▸ **TO DO**:
Locate every line in the material below that has the word "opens". Copy each of those lines.
** Start **
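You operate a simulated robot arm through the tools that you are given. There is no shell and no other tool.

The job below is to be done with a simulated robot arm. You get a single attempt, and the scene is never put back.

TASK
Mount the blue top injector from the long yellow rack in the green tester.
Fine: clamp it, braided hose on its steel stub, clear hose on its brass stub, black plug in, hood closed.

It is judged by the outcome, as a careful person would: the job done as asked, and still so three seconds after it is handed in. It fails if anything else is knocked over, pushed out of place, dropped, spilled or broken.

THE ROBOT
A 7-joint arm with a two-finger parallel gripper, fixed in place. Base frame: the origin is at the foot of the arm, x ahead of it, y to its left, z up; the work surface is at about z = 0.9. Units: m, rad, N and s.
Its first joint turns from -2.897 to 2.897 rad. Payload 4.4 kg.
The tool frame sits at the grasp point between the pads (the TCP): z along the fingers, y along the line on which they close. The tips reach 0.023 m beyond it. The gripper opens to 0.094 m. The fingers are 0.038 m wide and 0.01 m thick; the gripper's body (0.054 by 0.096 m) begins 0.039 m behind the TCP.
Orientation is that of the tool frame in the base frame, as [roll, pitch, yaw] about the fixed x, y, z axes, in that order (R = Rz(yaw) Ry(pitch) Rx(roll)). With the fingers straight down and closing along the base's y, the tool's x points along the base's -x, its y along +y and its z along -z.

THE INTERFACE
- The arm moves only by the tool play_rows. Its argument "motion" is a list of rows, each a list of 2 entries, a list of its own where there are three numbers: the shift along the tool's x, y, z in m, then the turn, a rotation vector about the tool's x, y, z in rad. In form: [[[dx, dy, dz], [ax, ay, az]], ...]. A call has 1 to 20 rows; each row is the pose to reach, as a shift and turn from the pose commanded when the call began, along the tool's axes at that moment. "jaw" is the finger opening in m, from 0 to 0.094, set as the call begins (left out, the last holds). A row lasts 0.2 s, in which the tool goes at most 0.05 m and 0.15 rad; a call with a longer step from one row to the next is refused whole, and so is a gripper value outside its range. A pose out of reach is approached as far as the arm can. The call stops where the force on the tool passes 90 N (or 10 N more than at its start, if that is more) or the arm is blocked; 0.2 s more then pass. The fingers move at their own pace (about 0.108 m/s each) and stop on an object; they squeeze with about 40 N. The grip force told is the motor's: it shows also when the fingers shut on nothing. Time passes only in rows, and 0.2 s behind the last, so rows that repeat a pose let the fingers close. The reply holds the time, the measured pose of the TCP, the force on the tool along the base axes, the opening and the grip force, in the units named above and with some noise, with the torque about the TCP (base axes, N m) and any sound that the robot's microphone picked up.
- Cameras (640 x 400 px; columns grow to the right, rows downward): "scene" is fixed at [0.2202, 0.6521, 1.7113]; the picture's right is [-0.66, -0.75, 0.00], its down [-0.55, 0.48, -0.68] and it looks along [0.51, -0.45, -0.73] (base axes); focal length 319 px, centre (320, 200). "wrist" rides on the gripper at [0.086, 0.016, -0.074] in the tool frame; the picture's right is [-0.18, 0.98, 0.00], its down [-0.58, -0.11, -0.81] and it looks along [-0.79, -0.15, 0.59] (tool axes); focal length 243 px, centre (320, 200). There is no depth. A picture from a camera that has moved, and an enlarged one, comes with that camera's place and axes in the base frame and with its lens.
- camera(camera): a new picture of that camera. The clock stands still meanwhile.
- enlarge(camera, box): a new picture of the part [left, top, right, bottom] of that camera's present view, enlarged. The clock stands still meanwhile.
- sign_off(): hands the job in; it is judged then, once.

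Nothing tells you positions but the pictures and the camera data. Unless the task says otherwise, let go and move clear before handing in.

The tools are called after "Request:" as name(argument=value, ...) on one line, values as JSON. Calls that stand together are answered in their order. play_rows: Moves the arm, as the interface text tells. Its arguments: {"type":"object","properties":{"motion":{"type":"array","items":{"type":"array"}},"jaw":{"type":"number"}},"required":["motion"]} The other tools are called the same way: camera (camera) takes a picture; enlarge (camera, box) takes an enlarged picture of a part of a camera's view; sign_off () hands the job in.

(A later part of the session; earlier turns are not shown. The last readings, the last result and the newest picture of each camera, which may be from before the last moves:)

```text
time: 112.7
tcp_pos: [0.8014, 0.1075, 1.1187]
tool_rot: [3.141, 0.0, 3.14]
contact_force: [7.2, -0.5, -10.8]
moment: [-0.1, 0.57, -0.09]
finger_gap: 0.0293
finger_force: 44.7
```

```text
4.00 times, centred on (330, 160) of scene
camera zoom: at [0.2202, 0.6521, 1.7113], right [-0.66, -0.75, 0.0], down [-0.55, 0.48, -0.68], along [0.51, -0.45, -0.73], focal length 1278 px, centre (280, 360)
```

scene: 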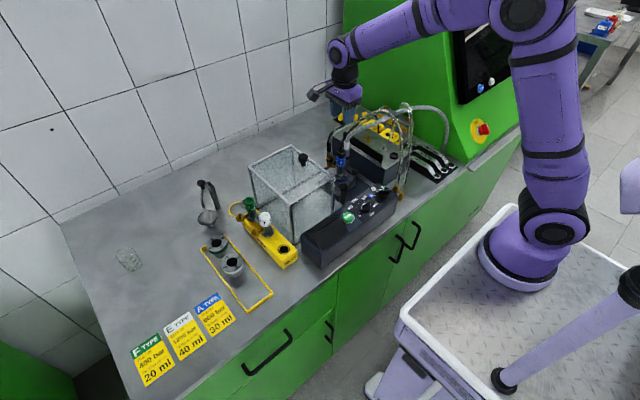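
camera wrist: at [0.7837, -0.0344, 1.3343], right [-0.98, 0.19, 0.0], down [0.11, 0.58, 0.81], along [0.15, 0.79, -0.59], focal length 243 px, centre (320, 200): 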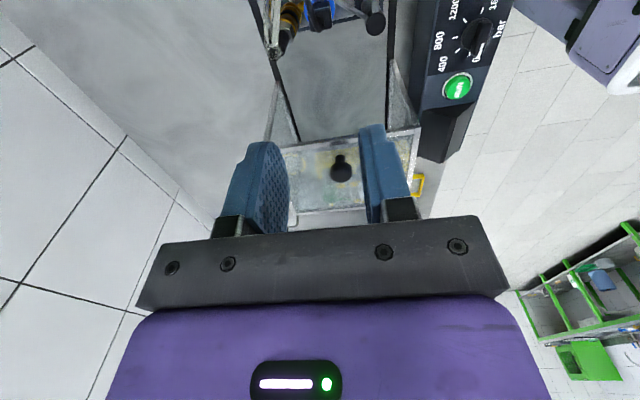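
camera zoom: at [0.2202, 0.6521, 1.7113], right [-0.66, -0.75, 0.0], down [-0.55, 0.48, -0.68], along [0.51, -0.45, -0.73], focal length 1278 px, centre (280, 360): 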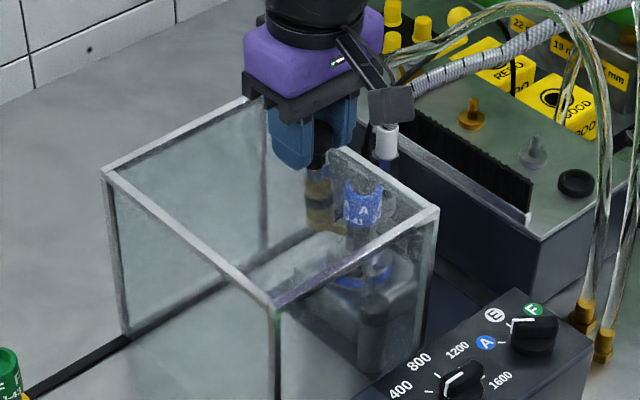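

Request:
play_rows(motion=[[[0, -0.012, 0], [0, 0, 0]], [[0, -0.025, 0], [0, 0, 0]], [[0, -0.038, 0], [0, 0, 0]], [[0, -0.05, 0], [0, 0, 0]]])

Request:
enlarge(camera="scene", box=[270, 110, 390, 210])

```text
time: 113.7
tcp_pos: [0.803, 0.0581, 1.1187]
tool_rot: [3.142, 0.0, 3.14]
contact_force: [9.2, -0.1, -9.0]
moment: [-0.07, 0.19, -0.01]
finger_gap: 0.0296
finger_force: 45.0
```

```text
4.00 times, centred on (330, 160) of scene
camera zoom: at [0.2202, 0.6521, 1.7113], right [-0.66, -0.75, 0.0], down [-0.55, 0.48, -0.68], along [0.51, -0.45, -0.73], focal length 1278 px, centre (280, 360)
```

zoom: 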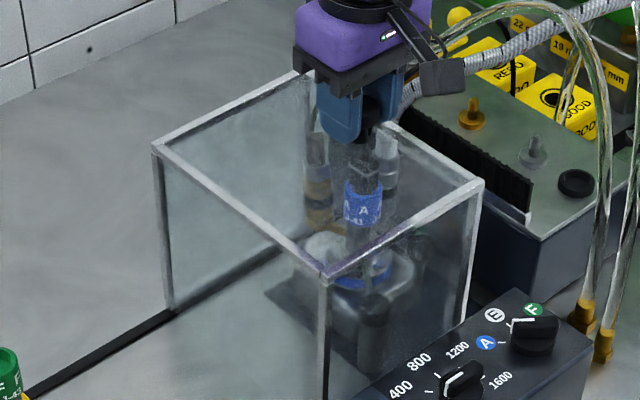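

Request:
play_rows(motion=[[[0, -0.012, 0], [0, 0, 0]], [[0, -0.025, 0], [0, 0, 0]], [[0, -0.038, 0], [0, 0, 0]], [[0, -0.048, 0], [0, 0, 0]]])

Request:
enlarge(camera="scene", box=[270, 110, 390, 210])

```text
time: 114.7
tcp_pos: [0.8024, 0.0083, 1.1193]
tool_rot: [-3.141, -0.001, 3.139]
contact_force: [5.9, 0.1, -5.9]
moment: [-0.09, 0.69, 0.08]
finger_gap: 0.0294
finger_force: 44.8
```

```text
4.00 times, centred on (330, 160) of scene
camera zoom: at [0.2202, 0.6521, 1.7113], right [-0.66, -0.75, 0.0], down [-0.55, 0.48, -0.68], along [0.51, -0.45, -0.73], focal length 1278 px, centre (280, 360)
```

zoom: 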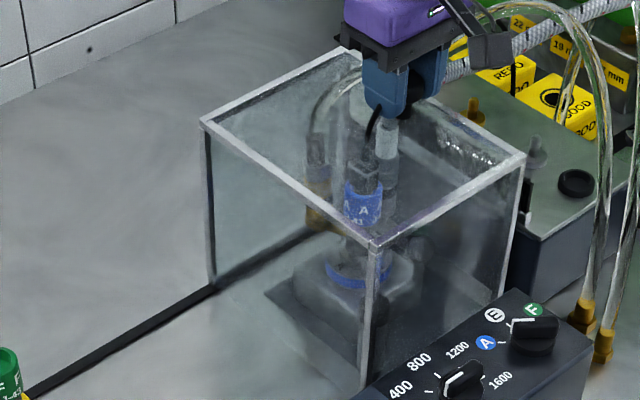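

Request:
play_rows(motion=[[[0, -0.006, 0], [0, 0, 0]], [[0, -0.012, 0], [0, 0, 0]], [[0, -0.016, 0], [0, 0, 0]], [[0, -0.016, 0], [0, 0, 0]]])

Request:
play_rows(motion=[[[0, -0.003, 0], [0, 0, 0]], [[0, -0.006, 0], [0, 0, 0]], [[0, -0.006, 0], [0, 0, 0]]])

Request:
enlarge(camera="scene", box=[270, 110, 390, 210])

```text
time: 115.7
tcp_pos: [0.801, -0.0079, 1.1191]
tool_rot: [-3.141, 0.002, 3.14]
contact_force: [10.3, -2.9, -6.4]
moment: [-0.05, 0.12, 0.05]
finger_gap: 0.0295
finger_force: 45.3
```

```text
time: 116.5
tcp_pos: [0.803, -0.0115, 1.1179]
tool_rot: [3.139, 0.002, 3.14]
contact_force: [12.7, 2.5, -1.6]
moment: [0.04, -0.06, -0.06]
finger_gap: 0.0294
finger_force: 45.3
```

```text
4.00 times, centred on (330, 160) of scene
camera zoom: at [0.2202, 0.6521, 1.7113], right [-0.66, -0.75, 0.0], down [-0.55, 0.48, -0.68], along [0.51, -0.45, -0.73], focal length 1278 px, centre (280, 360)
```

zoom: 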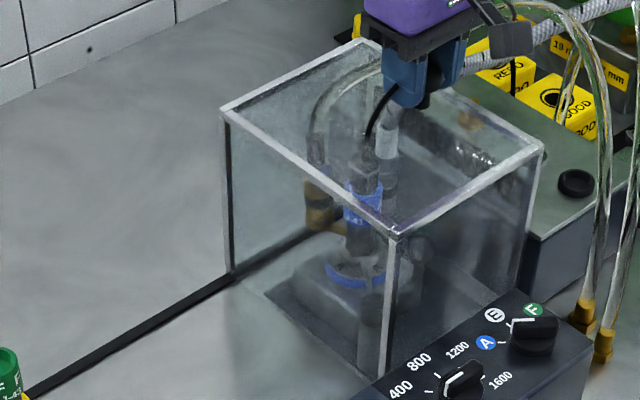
** End **
** Start **
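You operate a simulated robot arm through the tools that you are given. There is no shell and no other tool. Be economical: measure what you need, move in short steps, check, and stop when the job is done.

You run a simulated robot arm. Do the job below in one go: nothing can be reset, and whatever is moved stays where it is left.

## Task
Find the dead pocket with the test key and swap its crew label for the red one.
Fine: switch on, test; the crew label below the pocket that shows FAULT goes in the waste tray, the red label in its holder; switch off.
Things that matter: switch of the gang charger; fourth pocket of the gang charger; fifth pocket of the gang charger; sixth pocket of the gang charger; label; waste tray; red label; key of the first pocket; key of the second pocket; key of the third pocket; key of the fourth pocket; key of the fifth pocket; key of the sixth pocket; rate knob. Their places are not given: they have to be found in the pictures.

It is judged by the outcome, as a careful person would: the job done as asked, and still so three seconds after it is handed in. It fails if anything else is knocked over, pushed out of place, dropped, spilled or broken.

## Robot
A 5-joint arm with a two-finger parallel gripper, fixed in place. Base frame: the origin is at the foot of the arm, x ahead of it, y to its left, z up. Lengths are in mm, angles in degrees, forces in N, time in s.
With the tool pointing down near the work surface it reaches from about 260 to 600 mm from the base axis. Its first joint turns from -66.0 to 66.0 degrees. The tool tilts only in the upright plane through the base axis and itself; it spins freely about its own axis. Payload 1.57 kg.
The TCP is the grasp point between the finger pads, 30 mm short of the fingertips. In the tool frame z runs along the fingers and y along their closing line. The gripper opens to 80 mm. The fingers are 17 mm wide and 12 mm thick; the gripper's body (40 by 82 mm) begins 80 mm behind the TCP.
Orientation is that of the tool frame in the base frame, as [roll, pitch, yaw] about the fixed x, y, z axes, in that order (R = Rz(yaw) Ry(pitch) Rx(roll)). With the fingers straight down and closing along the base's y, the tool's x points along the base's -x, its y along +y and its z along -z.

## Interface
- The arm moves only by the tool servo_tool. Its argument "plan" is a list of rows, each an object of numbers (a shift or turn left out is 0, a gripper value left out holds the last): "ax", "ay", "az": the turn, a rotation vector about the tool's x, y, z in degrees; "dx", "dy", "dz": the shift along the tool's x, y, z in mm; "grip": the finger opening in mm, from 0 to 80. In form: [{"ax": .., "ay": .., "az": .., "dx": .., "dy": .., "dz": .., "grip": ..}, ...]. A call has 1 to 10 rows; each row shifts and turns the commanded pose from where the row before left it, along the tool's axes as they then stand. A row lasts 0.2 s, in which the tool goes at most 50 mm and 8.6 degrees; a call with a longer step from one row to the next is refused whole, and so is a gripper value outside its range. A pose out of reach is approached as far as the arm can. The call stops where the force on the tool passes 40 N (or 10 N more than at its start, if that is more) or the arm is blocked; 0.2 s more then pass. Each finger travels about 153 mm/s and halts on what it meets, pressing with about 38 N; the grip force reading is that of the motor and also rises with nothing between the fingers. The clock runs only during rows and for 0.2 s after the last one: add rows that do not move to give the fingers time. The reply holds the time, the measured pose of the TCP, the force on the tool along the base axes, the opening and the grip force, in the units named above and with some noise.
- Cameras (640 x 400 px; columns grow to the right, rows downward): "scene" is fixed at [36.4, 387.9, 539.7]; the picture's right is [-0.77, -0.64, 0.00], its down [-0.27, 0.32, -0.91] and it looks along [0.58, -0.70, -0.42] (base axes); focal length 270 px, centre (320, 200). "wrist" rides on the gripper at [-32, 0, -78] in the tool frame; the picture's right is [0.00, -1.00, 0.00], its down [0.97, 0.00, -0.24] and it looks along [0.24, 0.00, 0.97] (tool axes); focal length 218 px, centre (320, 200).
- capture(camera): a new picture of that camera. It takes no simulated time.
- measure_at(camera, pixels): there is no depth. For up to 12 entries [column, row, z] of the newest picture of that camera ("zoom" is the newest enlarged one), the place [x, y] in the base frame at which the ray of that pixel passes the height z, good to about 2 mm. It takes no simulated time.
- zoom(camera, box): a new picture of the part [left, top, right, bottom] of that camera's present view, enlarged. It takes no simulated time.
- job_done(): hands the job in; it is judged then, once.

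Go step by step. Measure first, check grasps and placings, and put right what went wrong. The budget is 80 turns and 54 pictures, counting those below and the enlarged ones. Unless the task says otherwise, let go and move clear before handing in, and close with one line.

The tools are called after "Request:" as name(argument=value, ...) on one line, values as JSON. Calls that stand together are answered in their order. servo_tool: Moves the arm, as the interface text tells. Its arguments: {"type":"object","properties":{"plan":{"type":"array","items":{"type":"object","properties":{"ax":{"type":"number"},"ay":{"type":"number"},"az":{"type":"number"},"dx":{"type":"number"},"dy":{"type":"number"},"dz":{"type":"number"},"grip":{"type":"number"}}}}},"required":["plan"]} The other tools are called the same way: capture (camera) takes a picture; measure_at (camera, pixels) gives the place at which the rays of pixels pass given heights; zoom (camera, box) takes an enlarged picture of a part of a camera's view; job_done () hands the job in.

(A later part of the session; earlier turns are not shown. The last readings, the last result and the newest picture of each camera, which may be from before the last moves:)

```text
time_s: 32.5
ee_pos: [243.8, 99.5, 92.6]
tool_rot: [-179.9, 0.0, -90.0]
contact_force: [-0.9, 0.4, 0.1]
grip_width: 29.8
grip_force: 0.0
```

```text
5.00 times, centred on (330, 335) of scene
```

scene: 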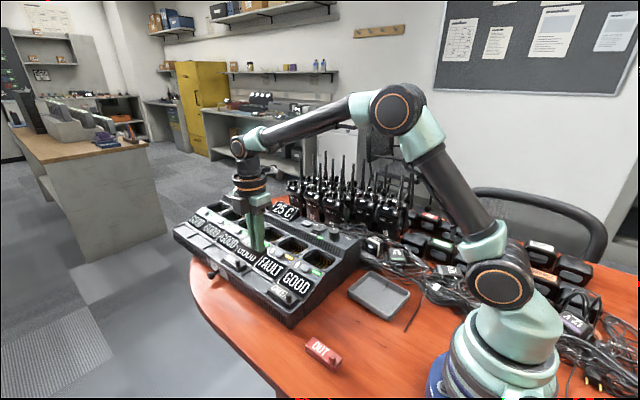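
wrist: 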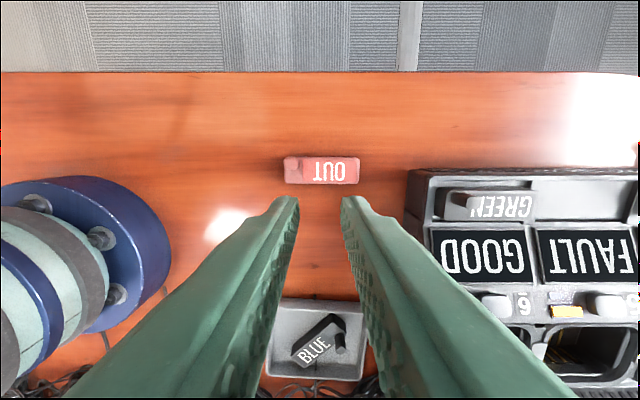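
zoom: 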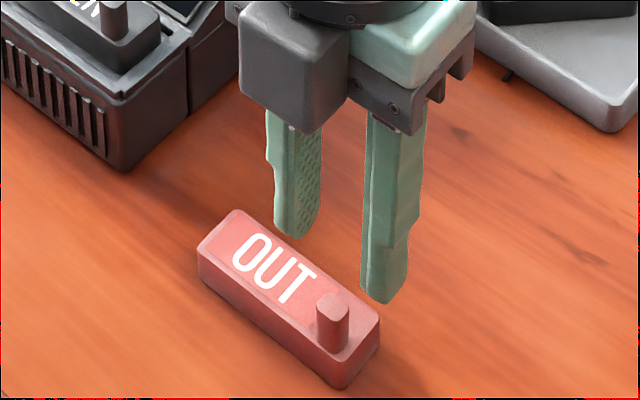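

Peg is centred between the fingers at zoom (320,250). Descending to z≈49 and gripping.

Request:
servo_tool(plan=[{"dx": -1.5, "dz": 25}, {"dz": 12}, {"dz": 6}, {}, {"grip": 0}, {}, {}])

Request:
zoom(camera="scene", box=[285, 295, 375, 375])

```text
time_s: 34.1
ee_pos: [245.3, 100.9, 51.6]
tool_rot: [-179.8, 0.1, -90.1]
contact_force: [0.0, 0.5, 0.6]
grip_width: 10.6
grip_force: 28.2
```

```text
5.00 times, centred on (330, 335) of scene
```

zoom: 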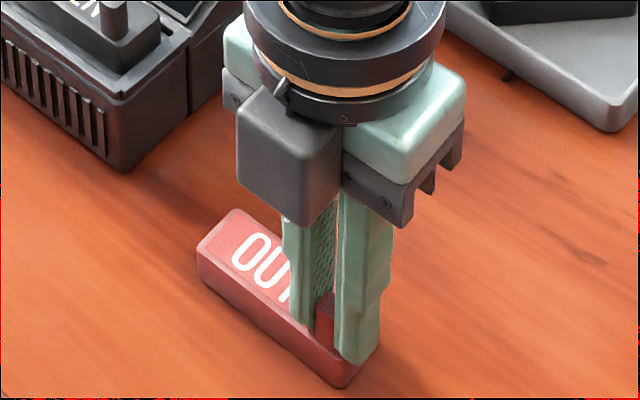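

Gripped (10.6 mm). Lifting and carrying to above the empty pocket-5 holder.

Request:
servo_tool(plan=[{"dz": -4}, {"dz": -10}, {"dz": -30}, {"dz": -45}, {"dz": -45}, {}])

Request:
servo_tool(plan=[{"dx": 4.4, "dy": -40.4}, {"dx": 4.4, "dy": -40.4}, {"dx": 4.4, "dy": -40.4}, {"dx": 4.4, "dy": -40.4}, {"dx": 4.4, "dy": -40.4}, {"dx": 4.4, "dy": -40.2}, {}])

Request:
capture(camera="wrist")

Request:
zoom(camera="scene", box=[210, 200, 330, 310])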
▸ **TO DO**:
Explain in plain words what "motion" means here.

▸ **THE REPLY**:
** End **
▸ **THE REPLY**:
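The tool frame sits at the grasp point between the pads (the TCP): z along the fingers, y along the line on which they close. The tips reach 0.023 m beyond it. The gripper opens to 0.094 m. The fingers are 0.038 m wide and 0.01 m thick; the gripper's body (0.054 by 0.096 m) begins 0.039 m behind the TCP.
The TCP is the grasp point between the finger pads, 30 mm short of the fingertips. In the tool frame z runs along the fingers and y along their closing line. The gripper opens to 80 mm. The fingers are 17 mm wide and 12 mm thick; the gripper's body (40 by 82 mm) begins 80 mm behind the TCP.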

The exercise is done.